_STATED TASK_
Reproduce each line exactly, including spacing and punctuation.

_RECORDED DATA_

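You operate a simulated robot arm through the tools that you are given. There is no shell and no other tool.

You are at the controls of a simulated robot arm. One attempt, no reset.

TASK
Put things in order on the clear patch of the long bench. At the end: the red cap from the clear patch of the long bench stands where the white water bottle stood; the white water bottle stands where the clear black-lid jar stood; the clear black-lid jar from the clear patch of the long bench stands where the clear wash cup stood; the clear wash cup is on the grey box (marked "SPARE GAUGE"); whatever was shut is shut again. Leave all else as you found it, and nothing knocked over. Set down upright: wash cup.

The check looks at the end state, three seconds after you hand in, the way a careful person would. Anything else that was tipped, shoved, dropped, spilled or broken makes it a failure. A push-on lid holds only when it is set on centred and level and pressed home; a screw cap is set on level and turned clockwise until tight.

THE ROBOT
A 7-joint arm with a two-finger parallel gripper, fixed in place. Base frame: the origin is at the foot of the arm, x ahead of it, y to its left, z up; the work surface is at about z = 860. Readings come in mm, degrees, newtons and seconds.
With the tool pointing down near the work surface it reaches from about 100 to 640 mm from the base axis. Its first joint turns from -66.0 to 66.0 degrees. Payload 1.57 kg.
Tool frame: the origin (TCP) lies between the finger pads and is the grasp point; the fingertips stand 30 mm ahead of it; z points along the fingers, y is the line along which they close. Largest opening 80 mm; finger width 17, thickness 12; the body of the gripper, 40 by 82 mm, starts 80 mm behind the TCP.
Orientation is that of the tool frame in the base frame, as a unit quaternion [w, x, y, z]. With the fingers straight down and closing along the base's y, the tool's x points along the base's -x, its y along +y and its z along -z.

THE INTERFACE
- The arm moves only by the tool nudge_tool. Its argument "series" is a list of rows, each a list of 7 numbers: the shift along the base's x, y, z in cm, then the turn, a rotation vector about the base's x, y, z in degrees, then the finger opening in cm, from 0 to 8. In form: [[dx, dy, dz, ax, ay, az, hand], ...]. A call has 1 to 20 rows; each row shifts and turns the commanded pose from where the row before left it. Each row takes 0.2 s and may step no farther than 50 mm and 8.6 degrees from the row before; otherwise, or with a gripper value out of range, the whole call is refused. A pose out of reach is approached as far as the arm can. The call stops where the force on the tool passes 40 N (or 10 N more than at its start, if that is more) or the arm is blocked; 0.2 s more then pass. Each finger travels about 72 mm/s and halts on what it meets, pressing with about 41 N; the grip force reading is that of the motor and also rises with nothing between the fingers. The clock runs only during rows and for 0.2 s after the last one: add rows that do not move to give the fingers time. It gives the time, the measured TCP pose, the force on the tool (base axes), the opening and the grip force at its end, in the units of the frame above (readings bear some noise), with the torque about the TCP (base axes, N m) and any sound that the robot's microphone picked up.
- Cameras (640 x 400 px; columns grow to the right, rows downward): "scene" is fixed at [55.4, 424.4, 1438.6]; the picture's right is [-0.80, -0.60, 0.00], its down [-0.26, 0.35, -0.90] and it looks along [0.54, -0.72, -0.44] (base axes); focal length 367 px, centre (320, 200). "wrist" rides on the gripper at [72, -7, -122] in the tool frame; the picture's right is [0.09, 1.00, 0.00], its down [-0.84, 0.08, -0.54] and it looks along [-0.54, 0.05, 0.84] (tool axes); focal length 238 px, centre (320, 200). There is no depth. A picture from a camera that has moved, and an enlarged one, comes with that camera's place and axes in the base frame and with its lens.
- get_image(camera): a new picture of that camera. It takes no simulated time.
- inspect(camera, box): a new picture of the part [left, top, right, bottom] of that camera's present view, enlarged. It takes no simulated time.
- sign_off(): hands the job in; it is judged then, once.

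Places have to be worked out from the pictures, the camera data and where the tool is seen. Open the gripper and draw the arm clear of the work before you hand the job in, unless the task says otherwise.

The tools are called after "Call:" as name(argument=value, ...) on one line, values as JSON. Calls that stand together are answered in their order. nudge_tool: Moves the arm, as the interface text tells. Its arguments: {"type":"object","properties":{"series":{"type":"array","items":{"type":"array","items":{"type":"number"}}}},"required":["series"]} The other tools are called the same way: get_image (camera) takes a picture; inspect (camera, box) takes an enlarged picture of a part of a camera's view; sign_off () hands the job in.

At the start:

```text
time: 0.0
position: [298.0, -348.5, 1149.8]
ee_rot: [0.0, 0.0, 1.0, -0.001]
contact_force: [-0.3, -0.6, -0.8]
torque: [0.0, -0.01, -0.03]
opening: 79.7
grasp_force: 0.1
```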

_REPLY TO THE EXERCISE_
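You operate a simulated robot arm through the tools that you are given. There is no shell and no other tool.

You are at the controls of a simulated robot arm. One attempt, no reset.

TASK
Put things in order on the clear patch of the long bench. At the end: the red cap from the clear patch of the long bench stands where the white water bottle stood; the white water bottle stands where the clear black-lid jar stood; the clear black-lid jar from the clear patch of the long bench stands where the clear wash cup stood; the clear wash cup is on the grey box (marked "SPARE GAUGE"); whatever was shut is shut again. Leave all else as you found it, and nothing knocked over. Set down upright: wash cup.

The check looks at the end state, three seconds after you hand in, the way a careful person would. Anything else that was tipped, shoved, dropped, spilled or broken makes it a failure. A push-on lid holds only when it is set on centred and level and pressed home; a screw cap is set on level and turned clockwise until tight.

THE ROBOT
A 7-joint arm with a two-finger parallel gripper, fixed in place. Base frame: the origin is at the foot of the arm, x ahead of it, y to its left, z up; the work surface is at about z = 860. Readings come in mm, degrees, newtons and seconds.
With the tool pointing down near the work surface it reaches from about 100 to 640 mm from the base axis. Its first joint turns from -66.0 to 66.0 degrees. Payload 1.57 kg.
Tool frame: the origin (TCP) lies between the finger pads and is the grasp point; the fingertips stand 30 mm ahead of it; z points along the fingers, y is the line along which they close. Largest opening 80 mm; finger width 17, thickness 12; the body of the gripper, 40 by 82 mm, starts 80 mm behind the TCP.
Orientation is that of the tool frame in the base frame, as a unit quaternion [w, x, y, z]. With the fingers straight down and closing along the base's y, the tool's x points along the base's -x, its y along +y and its z along -z.

THE INTERFACE
- The arm moves only by the tool nudge_tool. Its argument "series" is a list of rows, each a list of 7 numbers: the shift along the base's x, y, z in cm, then the turn, a rotation vector about the base's x, y, z in degrees, then the finger opening in cm, from 0 to 8. In form: [[dx, dy, dz, ax, ay, az, hand], ...]. A call has 1 to 20 rows; each row shifts and turns the commanded pose from where the row before left it. Each row takes 0.2 s and may step no farther than 50 mm and 8.6 degrees from the row before; otherwise, or with a gripper value out of range, the whole call is refused. A pose out of reach is approached as far as the arm can. The call stops where the force on the tool passes 40 N (or 10 N more than at its start, if that is more) or the arm is blocked; 0.2 s more then pass. Each finger travels about 72 mm/s and halts on what it meets, pressing with about 41 N; the grip force reading is that of the motor and also rises with nothing between the fingers. The clock runs only during rows and for 0.2 s after the last one: add rows that do not move to give the fingers time. It gives the time, the measured TCP pose, the force on the tool (base axes), the opening and the grip force at its end, in the units of the frame above (readings bear some noise), with the torque about the TCP (base axes, N m) and any sound that the robot's microphone picked up.
- Cameras (640 x 400 px; columns grow to the right, rows downward): "scene" is fixed at [55.4, 424.4, 1438.6]; the picture's right is [-0.80, -0.60, 0.00], its down [-0.26, 0.35, -0.90] and it looks along [0.54, -0.72, -0.44] (base axes); focal length 367 px, centre (320, 200). "wrist" rides on the gripper at [72, -7, -122] in the tool frame; the picture's right is [0.09, 1.00, 0.00], its down [-0.84, 0.08, -0.54] and it looks along [-0.54, 0.05, 0.84] (tool axes); focal length 238 px, centre (320, 200). There is no depth. A picture from a camera that has moved, and an enlarged one, comes with that camera's place and axes in the base frame and with its lens.
- get_image(camera): a new picture of that camera. It takes no simulated time.
- inspect(camera, box): a new picture of the part [left, top, right, bottom] of that camera's present view, enlarged. It takes no simulated time.
- sign_off(): hands the job in; it is judged then, once.

Places have to be worked out from the pictures, the camera data and where the tool is seen. Open the gripper and draw the arm clear of the work before you hand the job in, unless the task says otherwise.

The tools are called after "Call:" as name(argument=value, ...) on one line, values as JSON. Calls that stand together are answered in their order. nudge_tool: Moves the arm, as the interface text tells. Its arguments: {"type":"object","properties":{"series":{"type":"array","items":{"type":"array","items":{"type":"number"}}}},"required":["series"]} The other tools are called the same way: get_image (camera) takes a picture; inspect (camera, box) takes an enlarged picture of a part of a camera's view; sign_off () hands the job in.

At the start:

```text
time: 0.0
position: [298.0, -348.5, 1149.8]
ee_rot: [0.0, 0.0, 1.0, -0.001]
contact_force: [-0.3, -0.6, -0.8]
torque: [0.0, -0.01, -0.03]
opening: 79.7
grasp_force: 0.1
```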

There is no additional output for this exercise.